Can Britain still slam the brakes on Brexit?
As the Brexit storm buffets Britain, here’s one more bit of a building being blown down the street.
Could Article 50 be revoked unilaterally by the UK government without having to ask for the EU’s permission? The Supreme Court just posted on its website its intention to look at this matter.
The government has asked the Supreme Court to knock down the idea before it goes to the European Court of Justice for consideration on 27th November.
It could mean that a government that had run out of options could, in theory, slam on the brakes and pause or halt the whole business.
Theresa May has, of course, said countless times that the March date for Brexit stands. But then there are a few things, casting your mind back, which Theresa May used to say but that don’t look watertight now and, of course, it might not be her in the hot seat.
When you look at all the options (summarised here by Charles Grant of the Centre for European Reform… there’s also some gaming of the scenarios here by Stefanie Bolzen and Philip Crowley) you could see how options once thought impossible could look plausible given the blocked-off paths everywhere else.
Even some of those supporting the move to clarify any power to revoke Article 50 acknowledge that they are, somewhat desperately, reaching into the toolbox for a sledgehammer. The howls of outrage, they admit, would be immense and perhaps make the whole idea unthinkable.
Meanwhile, around the corner from the Supreme Court, Michael Gove is back at his ministerial desk and is staying in the Cabinet to work with other ministers to try to push back on some of the language in the negotiated deal.
All the signals are that the text of the Withdrawal Agreement isn’t going to change much, so that would suggest that this caucus wants to work on the language in the Future Relationship document.
Presumably one big part of their efforts would be directed at what Dominic Raab found to be amongst the most offending material, the second bullet point in the Economic Partnership section of the Outline Political Declaration promising “ambitious customs arrangements that build on the single customs territory”.

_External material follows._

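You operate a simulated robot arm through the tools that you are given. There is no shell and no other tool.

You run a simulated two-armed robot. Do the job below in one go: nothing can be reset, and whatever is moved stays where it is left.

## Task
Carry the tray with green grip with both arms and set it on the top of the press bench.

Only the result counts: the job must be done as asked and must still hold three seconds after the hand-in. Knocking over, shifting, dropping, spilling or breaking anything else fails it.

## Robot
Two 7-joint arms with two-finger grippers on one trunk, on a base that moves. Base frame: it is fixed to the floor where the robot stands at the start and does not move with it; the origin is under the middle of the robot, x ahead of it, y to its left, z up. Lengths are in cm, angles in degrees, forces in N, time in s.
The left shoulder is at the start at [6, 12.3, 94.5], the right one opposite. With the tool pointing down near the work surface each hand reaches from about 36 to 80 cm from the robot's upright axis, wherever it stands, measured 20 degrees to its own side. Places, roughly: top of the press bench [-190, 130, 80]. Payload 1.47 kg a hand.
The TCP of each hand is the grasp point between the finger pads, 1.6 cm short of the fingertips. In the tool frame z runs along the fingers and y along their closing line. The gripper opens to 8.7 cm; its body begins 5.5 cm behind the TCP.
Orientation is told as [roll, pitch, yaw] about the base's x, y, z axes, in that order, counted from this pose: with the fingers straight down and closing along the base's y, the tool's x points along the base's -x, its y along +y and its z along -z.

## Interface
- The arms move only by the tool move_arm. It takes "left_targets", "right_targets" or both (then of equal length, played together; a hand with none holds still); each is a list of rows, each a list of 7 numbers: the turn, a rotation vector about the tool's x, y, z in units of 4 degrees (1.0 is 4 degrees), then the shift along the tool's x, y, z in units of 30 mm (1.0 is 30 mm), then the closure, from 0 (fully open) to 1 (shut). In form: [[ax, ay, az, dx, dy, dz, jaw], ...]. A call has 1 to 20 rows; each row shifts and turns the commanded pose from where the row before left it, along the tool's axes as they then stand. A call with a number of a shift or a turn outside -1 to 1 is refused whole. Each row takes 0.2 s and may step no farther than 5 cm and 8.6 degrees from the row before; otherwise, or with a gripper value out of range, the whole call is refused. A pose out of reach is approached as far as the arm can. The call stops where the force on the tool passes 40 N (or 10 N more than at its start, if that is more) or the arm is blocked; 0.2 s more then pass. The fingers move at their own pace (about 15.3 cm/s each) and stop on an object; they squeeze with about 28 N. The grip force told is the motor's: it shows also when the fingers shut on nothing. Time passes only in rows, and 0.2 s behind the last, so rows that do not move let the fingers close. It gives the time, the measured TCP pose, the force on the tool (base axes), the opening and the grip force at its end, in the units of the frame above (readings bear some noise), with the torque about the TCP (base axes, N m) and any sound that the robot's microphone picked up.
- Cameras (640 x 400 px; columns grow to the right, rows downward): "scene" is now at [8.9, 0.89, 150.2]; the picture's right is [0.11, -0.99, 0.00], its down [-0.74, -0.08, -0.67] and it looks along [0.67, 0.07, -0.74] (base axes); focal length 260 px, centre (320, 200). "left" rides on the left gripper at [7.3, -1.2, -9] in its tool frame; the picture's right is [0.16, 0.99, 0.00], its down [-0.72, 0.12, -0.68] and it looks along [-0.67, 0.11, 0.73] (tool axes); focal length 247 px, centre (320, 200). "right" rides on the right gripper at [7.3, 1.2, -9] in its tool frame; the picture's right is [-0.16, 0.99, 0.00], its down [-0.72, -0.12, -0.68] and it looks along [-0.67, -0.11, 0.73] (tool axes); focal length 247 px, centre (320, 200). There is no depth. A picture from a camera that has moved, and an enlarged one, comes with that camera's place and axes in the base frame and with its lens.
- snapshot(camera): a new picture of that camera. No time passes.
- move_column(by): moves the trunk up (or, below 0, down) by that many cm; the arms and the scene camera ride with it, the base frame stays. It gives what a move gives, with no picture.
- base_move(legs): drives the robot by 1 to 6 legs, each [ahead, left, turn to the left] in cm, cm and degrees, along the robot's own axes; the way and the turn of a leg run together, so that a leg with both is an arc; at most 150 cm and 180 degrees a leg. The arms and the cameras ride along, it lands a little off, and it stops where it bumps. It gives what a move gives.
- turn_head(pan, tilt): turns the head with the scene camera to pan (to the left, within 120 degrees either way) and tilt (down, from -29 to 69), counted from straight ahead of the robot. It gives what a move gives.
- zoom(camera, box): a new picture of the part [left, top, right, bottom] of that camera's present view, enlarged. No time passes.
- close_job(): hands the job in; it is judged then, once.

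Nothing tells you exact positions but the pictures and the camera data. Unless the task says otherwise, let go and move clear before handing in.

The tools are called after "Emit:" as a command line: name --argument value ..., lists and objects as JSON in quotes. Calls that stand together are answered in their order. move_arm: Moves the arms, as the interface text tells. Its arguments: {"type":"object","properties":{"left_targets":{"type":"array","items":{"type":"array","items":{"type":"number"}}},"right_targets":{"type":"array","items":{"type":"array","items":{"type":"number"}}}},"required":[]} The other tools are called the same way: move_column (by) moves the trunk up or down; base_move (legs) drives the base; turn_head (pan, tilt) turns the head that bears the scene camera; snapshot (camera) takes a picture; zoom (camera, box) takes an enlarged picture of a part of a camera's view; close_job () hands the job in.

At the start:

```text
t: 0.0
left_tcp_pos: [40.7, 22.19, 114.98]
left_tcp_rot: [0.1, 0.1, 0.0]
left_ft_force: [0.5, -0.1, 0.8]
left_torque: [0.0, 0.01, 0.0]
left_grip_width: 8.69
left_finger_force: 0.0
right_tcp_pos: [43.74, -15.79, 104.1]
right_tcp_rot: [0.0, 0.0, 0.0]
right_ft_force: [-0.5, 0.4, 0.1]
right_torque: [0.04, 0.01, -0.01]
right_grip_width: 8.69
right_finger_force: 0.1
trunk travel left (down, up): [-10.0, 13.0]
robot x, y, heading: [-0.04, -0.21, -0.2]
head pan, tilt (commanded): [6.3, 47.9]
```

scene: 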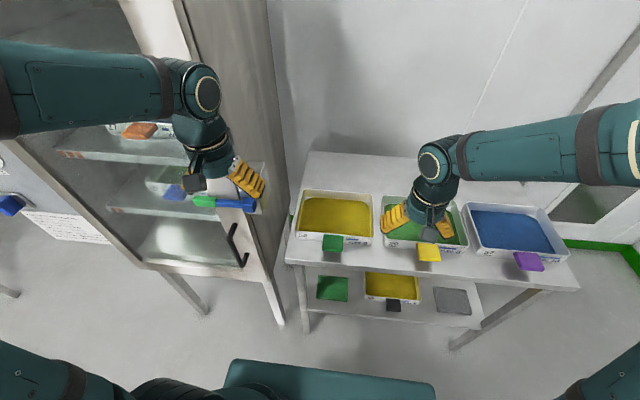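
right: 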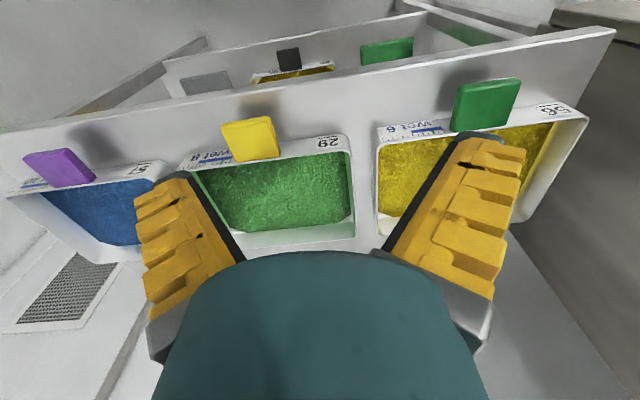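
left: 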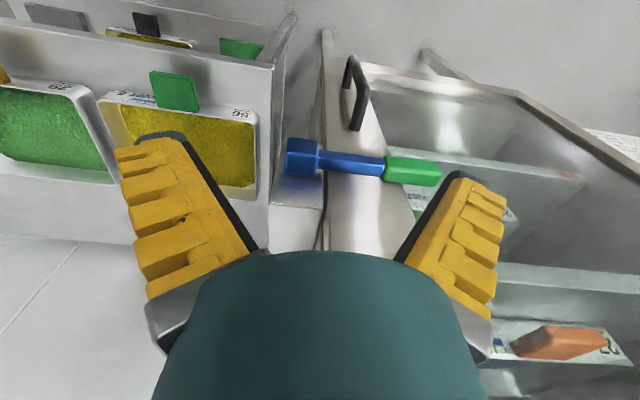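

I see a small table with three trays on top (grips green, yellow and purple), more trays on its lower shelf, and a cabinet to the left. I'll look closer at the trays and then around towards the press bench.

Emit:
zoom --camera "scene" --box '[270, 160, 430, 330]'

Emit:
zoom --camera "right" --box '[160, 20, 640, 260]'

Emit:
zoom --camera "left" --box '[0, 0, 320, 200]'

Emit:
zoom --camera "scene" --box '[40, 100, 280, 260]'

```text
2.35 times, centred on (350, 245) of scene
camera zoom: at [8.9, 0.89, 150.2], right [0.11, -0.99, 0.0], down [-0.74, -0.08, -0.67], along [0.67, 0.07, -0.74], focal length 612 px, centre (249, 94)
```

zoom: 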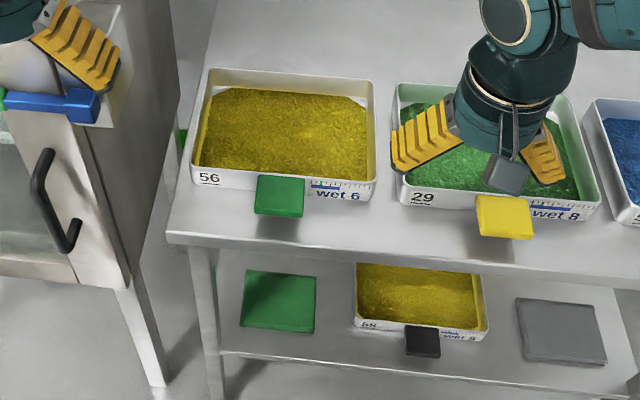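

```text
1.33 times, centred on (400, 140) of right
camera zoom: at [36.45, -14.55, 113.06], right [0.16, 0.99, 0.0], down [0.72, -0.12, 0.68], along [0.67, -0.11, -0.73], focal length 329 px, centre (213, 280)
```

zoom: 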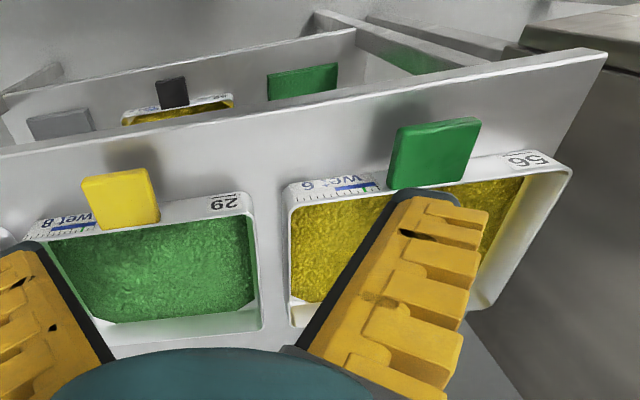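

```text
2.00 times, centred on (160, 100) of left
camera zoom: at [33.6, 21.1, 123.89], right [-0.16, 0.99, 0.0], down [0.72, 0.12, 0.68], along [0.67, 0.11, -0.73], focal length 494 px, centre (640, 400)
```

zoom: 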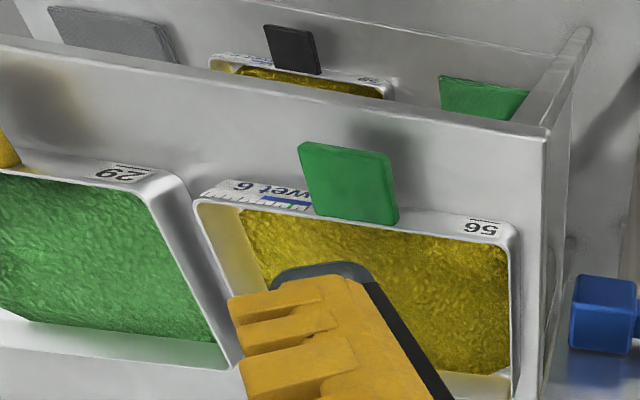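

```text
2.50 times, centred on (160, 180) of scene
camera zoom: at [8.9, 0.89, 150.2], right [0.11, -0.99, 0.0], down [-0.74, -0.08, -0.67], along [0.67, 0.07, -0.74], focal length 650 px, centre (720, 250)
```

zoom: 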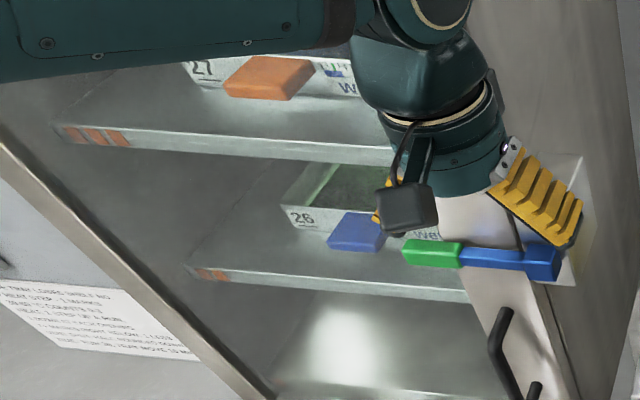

In plain(ish) language, that’s a plan to build out from the bare-bones UK-wide customs agreement to a much more full-fat Customs Union.
As I mentioned yesterday, that’s a central part of the way Theresa May’s senior allies brief the deal. They feel it keeps alive the dream of the Chequers approach and could get frictionless trade via a sliding-scale Customs agreement – the more rules the UK accepts, the better the frictionless trade.
Knocking out that language would be a bit humiliating to Team May but they’ve learnt to roll with the punches. The EU27 would be exasperated but might go along with some change to the language here though they would wonder, looking at the fragility of the May Project, what exactly it was buying anyone.
Would Brexiteer ministers be able to claim they’d really changed much that was fundamental? There would be other changes they might hope to make but it’s hard to see how they could influence the Tory backbench Brexiteers determined to vote the deal down.